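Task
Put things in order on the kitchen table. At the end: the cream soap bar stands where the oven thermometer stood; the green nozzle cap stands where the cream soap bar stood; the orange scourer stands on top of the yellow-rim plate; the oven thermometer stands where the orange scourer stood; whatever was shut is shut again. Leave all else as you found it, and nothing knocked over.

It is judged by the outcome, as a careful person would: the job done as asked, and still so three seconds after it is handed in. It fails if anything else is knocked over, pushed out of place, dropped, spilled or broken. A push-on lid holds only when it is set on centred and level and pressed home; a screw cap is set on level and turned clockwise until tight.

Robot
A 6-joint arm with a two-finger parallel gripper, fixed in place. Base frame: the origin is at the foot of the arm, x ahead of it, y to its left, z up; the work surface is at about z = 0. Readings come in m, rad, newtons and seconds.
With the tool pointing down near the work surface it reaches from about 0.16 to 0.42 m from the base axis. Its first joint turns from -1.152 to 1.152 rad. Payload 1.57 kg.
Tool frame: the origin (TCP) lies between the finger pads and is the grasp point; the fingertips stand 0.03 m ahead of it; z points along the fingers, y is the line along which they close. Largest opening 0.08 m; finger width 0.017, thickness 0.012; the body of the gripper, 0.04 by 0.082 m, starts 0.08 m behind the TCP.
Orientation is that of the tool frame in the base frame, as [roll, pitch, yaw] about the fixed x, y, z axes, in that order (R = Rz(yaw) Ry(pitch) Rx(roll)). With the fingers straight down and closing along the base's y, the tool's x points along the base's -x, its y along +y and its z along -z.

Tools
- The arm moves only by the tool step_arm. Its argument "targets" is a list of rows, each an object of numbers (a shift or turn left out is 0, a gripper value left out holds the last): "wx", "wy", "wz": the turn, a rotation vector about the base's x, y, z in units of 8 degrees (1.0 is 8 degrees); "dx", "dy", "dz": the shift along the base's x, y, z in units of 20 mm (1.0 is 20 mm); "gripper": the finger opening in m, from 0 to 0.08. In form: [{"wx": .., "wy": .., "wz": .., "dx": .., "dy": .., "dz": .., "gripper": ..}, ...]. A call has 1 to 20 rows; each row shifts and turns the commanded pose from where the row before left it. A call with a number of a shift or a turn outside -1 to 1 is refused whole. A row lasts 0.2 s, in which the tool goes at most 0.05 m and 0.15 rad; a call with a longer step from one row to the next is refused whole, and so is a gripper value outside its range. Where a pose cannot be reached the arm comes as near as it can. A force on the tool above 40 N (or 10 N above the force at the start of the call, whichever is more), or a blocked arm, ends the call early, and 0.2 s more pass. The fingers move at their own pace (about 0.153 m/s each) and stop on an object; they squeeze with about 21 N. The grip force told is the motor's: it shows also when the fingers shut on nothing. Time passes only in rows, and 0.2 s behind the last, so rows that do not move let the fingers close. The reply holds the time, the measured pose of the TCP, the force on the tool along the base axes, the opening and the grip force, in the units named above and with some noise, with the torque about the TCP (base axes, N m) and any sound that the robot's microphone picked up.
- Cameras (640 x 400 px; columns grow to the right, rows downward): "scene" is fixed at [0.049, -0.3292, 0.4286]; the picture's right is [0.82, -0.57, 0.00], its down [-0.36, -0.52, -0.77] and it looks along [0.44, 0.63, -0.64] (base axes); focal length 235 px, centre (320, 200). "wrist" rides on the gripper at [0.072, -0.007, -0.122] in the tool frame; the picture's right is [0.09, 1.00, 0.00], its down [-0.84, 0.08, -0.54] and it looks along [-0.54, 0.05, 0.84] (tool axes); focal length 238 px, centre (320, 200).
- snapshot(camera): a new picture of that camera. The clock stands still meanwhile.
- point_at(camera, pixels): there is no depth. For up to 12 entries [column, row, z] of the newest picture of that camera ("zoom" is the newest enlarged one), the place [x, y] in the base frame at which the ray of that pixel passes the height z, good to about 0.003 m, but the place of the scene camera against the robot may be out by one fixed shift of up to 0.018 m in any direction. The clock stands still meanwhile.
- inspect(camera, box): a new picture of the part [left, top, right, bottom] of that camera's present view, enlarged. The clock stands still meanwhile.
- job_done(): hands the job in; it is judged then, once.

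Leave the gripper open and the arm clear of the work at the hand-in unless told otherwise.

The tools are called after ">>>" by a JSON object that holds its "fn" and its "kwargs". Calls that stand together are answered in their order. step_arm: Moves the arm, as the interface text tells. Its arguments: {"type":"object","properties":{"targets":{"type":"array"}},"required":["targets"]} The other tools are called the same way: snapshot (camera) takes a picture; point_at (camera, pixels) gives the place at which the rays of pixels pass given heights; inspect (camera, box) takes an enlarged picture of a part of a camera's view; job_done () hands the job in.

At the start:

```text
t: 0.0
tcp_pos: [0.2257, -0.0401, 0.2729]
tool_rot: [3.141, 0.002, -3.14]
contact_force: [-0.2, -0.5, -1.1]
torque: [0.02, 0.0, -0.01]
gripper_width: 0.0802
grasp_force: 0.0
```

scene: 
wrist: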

● OBJECTIVE: Show the lines from the data above that contain the string "inspect".

● THE SOLUTION:
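- inspect(camera, box): a new picture of the part [left, top, right, bottom] of that camera's present view, enlarged. The clock stands still meanwhile.
The tools are called after ">>>" by a JSON object that holds its "fn" and its "kwargs". Calls that stand together are answered in their order. step_arm: Moves the arm, as the interface text tells. Its arguments: {"type":"object","properties":{"targets":{"type":"array"}},"required":["targets"]} The other tools are called the same way: snapshot (camera) takes a picture; point_at (camera, pixels) gives the place at which the rays of pixels pass given heights; inspect (camera, box) takes an enlarged picture of a part of a camera's view; job_done () hands the job in.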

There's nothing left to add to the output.